** Begin Data provided **
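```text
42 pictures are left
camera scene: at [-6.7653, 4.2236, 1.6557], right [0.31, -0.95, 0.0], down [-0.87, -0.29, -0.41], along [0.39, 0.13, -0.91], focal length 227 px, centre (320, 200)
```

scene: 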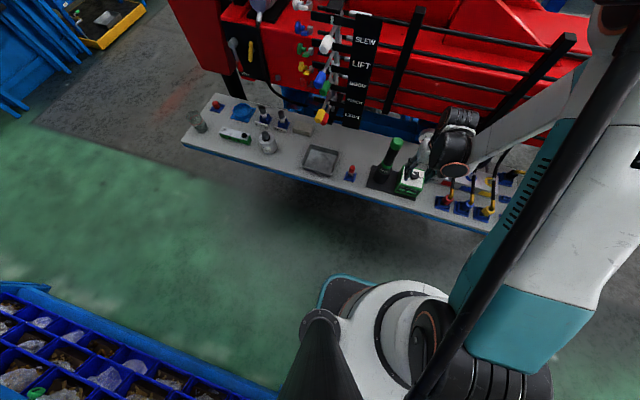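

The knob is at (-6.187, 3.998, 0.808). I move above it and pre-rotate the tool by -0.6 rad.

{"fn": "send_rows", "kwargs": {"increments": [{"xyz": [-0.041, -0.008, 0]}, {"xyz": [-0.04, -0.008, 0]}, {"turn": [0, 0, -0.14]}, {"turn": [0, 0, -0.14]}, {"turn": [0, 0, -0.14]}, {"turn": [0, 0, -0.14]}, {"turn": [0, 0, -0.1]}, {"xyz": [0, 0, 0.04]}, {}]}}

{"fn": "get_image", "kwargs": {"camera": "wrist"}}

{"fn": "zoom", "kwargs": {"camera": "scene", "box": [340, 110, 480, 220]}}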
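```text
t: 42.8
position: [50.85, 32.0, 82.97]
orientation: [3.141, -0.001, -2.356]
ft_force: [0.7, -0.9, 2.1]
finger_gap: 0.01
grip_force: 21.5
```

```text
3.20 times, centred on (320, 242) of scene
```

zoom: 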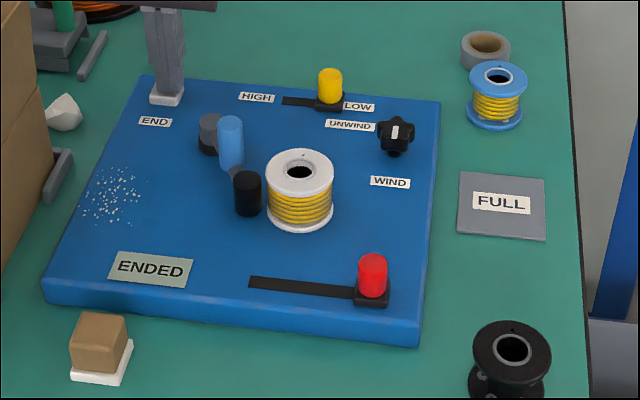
** End Data provided **
» Challenge:
Without the images, write out each line of the data verbatim.

» Exercise result:
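```text
42 pictures are left
camera scene: at [-6.7653, 4.2236, 1.6557], right [0.31, -0.95, 0.0], down [-0.87, -0.29, -0.41], along [0.39, 0.13, -0.91], focal length 227 px, centre (320, 200)
```

scene: 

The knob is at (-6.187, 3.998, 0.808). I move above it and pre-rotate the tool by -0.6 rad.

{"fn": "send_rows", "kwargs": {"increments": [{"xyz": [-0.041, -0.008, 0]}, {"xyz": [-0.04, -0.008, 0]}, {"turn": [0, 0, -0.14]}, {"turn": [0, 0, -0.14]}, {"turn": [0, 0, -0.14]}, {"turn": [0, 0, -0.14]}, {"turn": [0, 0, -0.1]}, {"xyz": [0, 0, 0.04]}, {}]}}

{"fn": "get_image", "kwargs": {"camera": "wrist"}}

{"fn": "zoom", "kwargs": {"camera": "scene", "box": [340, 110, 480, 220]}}
```text
t: 42.8
position: [50.85, 32.0, 82.97]
orientation: [3.141, -0.001, -2.356]
ft_force: [0.7, -0.9, 2.1]
finger_gap: 0.01
grip_force: 21.5
```

```text
3.20 times, centred on (320, 242) of scene
```

zoom: 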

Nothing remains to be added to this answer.